Problem description> Identify the lines containing the word "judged". Copy each one.

Provided material>
/---

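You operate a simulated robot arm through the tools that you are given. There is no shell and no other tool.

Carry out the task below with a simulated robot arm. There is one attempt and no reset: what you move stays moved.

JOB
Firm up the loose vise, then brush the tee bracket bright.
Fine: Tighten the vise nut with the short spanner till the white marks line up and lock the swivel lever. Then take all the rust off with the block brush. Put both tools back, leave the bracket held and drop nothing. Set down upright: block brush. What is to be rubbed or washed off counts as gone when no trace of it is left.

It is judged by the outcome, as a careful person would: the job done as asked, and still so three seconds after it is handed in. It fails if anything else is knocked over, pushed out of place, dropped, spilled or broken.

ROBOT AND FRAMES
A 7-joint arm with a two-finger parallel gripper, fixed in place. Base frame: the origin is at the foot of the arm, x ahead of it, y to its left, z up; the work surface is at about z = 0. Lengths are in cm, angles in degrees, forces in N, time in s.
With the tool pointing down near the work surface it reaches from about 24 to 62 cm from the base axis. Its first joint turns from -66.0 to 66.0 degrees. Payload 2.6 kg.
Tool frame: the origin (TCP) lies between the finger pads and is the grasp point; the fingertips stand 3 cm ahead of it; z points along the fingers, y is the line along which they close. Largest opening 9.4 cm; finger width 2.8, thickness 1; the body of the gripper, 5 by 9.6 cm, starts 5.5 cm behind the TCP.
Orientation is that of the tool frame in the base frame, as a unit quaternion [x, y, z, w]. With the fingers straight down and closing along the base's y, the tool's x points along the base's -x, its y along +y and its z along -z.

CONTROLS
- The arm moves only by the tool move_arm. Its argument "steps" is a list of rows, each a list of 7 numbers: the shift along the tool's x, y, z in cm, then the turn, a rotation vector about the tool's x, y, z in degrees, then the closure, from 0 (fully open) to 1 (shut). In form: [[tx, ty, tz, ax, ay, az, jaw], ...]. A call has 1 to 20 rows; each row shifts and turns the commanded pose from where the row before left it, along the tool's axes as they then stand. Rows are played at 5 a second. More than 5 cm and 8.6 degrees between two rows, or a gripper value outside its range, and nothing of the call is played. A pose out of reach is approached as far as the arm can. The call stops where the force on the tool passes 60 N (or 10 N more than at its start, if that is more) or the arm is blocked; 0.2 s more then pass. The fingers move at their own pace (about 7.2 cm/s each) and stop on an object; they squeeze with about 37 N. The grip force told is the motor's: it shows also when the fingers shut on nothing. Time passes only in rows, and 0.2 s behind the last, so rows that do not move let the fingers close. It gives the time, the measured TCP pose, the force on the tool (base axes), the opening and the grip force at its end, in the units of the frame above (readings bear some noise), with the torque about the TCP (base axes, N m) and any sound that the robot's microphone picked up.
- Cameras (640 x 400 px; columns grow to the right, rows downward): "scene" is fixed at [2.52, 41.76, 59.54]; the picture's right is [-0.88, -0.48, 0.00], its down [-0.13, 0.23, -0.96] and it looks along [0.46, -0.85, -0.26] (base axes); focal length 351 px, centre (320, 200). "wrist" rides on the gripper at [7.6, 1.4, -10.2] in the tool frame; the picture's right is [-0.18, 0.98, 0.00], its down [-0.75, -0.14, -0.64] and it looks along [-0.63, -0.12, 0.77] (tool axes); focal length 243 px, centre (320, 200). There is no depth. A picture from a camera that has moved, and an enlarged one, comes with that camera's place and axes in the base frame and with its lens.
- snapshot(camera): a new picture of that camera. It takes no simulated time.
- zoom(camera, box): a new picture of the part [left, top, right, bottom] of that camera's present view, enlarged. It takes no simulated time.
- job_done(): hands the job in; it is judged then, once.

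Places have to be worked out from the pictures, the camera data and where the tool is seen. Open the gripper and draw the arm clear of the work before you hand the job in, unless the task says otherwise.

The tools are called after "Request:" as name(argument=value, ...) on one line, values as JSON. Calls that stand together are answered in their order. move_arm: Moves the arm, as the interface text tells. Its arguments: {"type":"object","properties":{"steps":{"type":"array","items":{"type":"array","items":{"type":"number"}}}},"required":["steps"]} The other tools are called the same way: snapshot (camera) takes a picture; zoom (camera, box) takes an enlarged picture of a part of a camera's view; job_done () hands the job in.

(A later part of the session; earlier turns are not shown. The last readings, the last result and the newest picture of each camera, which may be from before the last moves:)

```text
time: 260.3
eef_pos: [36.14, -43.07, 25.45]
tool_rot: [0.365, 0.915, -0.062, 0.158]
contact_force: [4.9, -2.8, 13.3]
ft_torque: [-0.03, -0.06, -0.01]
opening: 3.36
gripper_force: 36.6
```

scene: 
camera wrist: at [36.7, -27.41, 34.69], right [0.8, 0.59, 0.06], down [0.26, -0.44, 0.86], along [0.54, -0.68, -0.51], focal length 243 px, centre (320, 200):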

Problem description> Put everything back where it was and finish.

\---

Answer for the task>
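It is judged by the outcome, as a careful person would: the job done as asked, and still so three seconds after it is handed in. It fails if anything else is knocked over, pushed out of place, dropped, spilled or broken.
- job_done(): hands the job in; it is judged then, once.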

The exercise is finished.